## Text segment
================================

I am not familiar with the literature on scanners. May I ask you about some 
details on the "for all characters" algorithms you are referring to?

Building a (or connecting to) a BDD library would be fun, indeed. But within 
that time frame it seems not realistic. Anyway, after finishing my thesis, I'd 
like to come back to that idea.

Ciao, Steffen


Am 7. November 2017 16:33:03 MEZ schrieb Andrew Glynn <aglyn...@gmail.com>:
>A possible way to accomplish it would be to use an object graph with an
>incremental query engine, such as EMF/CDO with Viatra or something
>similar.  You could then put different character sets in connected
>objects and query only as far as you need to.

================================

## Data block
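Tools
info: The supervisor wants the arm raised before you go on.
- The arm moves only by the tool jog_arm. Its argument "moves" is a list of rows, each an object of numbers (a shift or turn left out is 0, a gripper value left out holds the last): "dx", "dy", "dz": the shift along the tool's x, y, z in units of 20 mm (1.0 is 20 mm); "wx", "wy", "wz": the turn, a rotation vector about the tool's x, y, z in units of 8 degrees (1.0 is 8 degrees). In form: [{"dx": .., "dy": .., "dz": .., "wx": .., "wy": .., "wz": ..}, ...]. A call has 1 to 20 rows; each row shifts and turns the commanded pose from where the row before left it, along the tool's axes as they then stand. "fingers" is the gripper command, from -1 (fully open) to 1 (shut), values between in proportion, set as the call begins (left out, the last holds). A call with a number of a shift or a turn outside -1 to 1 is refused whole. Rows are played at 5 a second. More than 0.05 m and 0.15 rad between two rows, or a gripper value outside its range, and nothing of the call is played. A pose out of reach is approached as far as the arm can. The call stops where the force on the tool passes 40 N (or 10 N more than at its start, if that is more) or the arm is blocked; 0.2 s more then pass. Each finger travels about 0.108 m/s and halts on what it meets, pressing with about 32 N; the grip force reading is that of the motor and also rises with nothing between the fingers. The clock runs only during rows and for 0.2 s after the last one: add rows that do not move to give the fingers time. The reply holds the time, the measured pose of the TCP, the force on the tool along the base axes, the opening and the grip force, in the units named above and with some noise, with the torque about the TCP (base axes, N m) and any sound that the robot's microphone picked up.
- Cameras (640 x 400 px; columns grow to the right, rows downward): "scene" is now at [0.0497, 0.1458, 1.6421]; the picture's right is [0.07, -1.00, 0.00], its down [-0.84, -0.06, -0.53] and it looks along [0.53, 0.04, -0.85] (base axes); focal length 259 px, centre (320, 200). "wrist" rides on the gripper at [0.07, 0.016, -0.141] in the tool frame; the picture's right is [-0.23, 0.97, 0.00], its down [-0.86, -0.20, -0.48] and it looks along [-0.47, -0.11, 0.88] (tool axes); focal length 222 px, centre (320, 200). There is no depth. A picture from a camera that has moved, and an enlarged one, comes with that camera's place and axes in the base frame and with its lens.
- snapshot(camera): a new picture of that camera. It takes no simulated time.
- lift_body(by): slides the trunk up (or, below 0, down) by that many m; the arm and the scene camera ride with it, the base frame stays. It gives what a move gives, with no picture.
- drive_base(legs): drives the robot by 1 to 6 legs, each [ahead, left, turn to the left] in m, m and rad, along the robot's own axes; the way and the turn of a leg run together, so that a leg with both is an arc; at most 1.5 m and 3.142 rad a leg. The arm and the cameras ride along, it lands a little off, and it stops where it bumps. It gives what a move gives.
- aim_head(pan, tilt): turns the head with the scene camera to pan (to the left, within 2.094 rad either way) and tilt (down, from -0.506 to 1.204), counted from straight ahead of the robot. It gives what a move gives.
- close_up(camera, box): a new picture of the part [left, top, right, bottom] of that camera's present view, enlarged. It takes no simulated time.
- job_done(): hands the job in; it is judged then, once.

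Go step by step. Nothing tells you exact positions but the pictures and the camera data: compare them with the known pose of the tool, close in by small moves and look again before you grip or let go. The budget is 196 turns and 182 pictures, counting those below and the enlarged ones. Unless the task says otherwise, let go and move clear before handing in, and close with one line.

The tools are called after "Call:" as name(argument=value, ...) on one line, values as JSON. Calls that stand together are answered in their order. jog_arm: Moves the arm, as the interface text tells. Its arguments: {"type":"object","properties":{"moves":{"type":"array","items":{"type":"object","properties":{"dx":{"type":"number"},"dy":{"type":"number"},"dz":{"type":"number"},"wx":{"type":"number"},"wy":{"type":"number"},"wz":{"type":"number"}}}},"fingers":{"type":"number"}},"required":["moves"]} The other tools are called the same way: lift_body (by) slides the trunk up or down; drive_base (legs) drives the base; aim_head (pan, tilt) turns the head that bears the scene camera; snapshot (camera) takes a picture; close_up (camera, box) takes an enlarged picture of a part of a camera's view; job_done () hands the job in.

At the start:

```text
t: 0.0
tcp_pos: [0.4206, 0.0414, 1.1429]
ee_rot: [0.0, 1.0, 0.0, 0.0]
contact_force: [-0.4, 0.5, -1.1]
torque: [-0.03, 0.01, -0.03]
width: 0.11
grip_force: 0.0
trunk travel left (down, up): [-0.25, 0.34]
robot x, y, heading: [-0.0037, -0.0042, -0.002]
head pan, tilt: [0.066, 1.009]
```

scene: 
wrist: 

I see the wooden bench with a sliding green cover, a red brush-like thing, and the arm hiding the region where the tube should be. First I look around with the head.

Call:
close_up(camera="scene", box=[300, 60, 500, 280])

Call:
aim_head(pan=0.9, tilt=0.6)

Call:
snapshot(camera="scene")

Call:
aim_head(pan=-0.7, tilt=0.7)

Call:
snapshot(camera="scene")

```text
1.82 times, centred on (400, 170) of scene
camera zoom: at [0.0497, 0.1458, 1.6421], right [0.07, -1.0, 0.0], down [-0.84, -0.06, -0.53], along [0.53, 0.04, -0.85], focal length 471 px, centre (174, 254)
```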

================================

## What to do
A - Give the stretch of the text segment that starts with "I am not familiar" and ends with "to that idea.", unchanged.
B - Extend the text segment, starting right after its last sentence.

## Outputs in order
A -
I am not familiar with the literature on scanners. May I ask you about some 
details on the "for all characters" algorithms you are referring to?

Building a (or connecting to) a BDD library would be fun, indeed. But within 
that time frame it seems not realistic. Anyway, after finishing my thesis, I'd 
like to come back to that idea.

B -
>
>Andrew Glynn
>
>Sent from Mail for Windows 10
>
>From: Thierry Goubier
>Sent: Tuesday, November 7, 2017 7:17 AM
>To: Any question about pharo is welcome
>Subject: Re: [Pharo-users] Binary Decision Diagram Package in Smalltalk
>
>Hi Andrew, Steffen,
>
>2017-11-07 13:10 GMT+01:00 Prof. Andrew P. Black <bl...@cs.pdx.edu>:
>
>> On 28 Oct 2017, at 17:37 , Steffen Märcker <merk...@web.de> wrote:
>>
>> Does that mean the sets/bdd would be constructed mainly at comile
>time? Anyway, Andrew, feel free to contact me, I might help you with
>this.
>>
>
>Thanks for the offer, Steffen!  The problem is that I need to use SmaCC
>for my current project, and really do not have a month to take off and
>re-design the way that it builds its scanner.  I’ve talked to Thierry
>Goubier about, and he doesn’t have time either!  It would be a fun
>project, though, and it ought to be fairly separate from other parts of
>SmaCC.  I’ve spent a fair bit of time thinking about how to do it, but
>don’t think that I will be able to actually focus on it.
>
>Yes, this is the essence of the issue. There are a few alternatives
>about it, but none we have the time to pursue.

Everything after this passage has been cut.